WESTERN Australia’s physical isolation from the rest of the world played a key part in the development of Tony Routledge’s entrepreneurial spirit.
The founder of communications hardware and software business AVI told Business News his childhood experiences around the machines at a wool manufacturing plant run by his father proved formative in terms of his business approach.
“We couldn’t get things, so we had to fix and make things, so that’s made us quite independent,” Mr Routledge said.
“Our isolation has bred innovation.”
That was several decades ago, but the lessons stuck, and Tony and his younger brother, Stewart, went into business together, founding AVI, which they jointly own, in 1989.
The business builds the hardware for its sturdy communications systems, as well as its own patented software for encrypting and delivering data over secure networks.
Winning most of its early work through government defence contracts, Tony Routledge said work started to flow during the transition from analogue to digital.
“That was the timing part of it was just when digital was coming in,” he said.
“It was easy to absorb then, and it was just as WiFi was coming in and those type of technologies, so we were lucky to be there and build trust with different customers.”
A shift to autonomous operations in the mining industry also created bountiful opportunities for the business.
Tony estimates that AVI’s work now is 70 per cent mining and 30 per cent defence, the opposite of when the business first started.
In a major expansion investment, AVI has spent $12 million converting an old pathology lab around the corner from its main offices into a new testing facility.
On track to open in March next year, it’s designed to test communication devices to replicate the harsh mining and military environments they are exposed to.
Previously, Tony said, the products would need to be sent overseas for testing or were subject to less complex methods, including being “chucked out the back” and left to survive in summer.
Among the new testing facilities is an electromagnetic compatibility chamber to undertake compliance tests for radio emissions, a salt event chamber to replicate exposure to corrosive environments, and a IP69K water chamber.
Notably, the space also includes an Arizona dust chamber designed to mimic the Pilbara’s signature red dirt.
The facility is believed to be unique in Australia, and it’s hoped to trim months off product development cycles, as efficiency becomes more of a focus for the business.
The ethos of self-reliance runs strongly through AVI and the Routledges take great pride in manufacturing an end-to-end product in WA.
Nearly all of the components of their hardware are manufactured and assembled onsite, with the exception of silicon chips and some resistors and capacitors.
A decision to buy silicon chips several years ago, when the pair identified unusual changes in the global market, proved prescient.
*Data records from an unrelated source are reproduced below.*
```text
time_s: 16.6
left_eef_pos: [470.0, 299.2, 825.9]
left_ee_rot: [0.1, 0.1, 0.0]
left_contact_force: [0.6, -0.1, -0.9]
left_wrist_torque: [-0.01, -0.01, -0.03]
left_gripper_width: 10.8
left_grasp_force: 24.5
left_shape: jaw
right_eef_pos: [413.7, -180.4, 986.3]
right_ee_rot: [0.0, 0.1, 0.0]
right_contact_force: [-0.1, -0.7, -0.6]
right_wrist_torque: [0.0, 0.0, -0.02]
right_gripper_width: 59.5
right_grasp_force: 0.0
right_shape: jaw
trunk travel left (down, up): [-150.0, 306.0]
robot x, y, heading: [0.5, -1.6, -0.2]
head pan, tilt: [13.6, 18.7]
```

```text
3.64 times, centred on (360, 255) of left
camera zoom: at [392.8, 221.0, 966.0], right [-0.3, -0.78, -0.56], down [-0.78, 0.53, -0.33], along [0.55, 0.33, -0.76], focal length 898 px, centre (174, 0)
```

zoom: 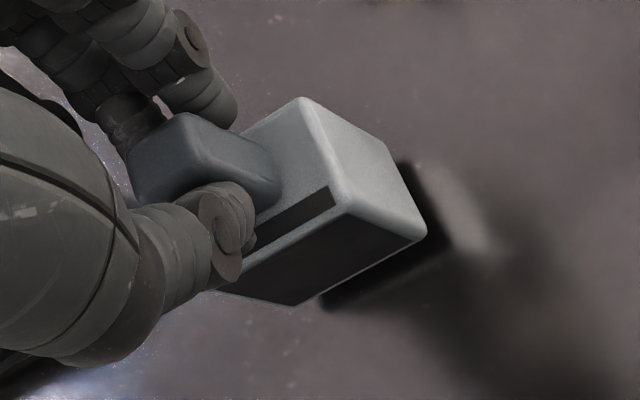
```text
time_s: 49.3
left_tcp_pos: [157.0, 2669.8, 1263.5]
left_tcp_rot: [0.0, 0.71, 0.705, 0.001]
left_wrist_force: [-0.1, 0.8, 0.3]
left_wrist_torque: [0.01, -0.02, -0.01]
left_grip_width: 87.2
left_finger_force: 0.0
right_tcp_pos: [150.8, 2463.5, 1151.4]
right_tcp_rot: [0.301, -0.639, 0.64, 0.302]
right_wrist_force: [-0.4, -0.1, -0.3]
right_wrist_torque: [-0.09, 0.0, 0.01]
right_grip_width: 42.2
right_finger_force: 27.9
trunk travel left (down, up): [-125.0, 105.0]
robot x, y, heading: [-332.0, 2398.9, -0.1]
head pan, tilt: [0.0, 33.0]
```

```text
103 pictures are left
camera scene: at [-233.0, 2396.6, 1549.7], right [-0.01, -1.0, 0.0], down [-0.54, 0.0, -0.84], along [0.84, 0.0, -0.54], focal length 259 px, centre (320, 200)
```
“We saw that there was stress and there normally wasn’t, so we turned that into buying as many parts as we could and turned all our cash into parts,” Tony said.
Stewart Routledge added that, without the pressure of knowing where parts were coming from, the business could focus on the product.
The durability of AVI’s systems and its marketing as Australian made has been a competitive selling point.
“We always try to be competitive, but the most important thing is delivering the best quality, and there is a price tag attached with that,” Tony said.
“For many years people said, ‘We can buy cheaper in China’ and it was like ‘yes you can’, and we couldn’t compete with that.”
AVI's products are made in WA. Photo: David Henry
He said prospective customers had attempted to come back to AVI during COVID as supply shortages began to pinch, but the company’s continued focus has been servicing its biggest clients, which include BHP and Rio Tinto.
Given the variety of applications for its product range, AVI has been circumspect and selective in terms of the opportunities it takes.
“There’s lots of opportunities and lots we’ve ignored,” Tony said.
“Every day there seems to be good idea but it’s like ‘no this is what we do’.
“We are the incumbent in mining globally in all the top-10 mining companies and they’re great customers and we’re embedded and trusted.
“Once we get our bigger factories online then we can look at bigger markets, but most of what we do now is export.”
Now at more than 100 employees, the next medium-term goal for AVI will be stepping up its monthly production capacity from between 500 and 600 devices per month to 5,000.
In keeping with their disciplined approach to progress, the brothers are loath to change the formula that has served them well so far.
Stewart Routledge said getting the right people was still crucial.
“It’s having that family ethic throughout … getting those right people and working as a team, because as Tony’s explaining, it’s bigger than two brothers,” he said.
AVI has accumulated a suite of awards in recent years, most recently a WA Exporter of the Year 2022 and Advanced Technologies Award, its second victory in the category.
Tony Routledge was recognised as an EY Entrepreneur of the Year in 2018.